Cuando pienso en alguien perfeccionista son muchos los nombres que me vienen a la cabeza. Pienso en John Baskerville, que en 1754 diseñó un tipo de letra que ponía a prueba los estándares de producción de la época. Así que junto con los tipos fundidos, debió también configurar su propia tinta y un proceso de planchado para que el papel quedara perfectamente liso, sin la geografía que marca la tinta húmeda y lo deforma.

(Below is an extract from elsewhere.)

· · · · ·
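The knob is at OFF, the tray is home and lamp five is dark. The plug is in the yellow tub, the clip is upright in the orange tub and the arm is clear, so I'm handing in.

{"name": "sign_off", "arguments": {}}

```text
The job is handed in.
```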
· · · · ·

Pienso en Steve Jobs, cuyo pensamiento vanguardista iba más allá de lo que las mismas palabras podrían expresar. Su frustración se transformaba en ira con sus trabajadores o en tener su casa vacía porque ningún mueble le llenaba los ojos. Pienso en aquel profesor que desarrolla sus propios materiales para su clase porque solo él sabe la mejor forma de impartir su cátedra, aunque deba dedicarle una cantidad impresionante de horas fuera de paga.

Como hilo de media me puedo seguir pensando en ejemplos de personajes en busca de la perfección. Lamentablemente, a la inversa, la mediocridad es la reinante cuando buscamos el promedio de la sociedad, muchas veces por incapacidad, por apatía o simplemente porque es el estándar más cómodo para ir por la vida.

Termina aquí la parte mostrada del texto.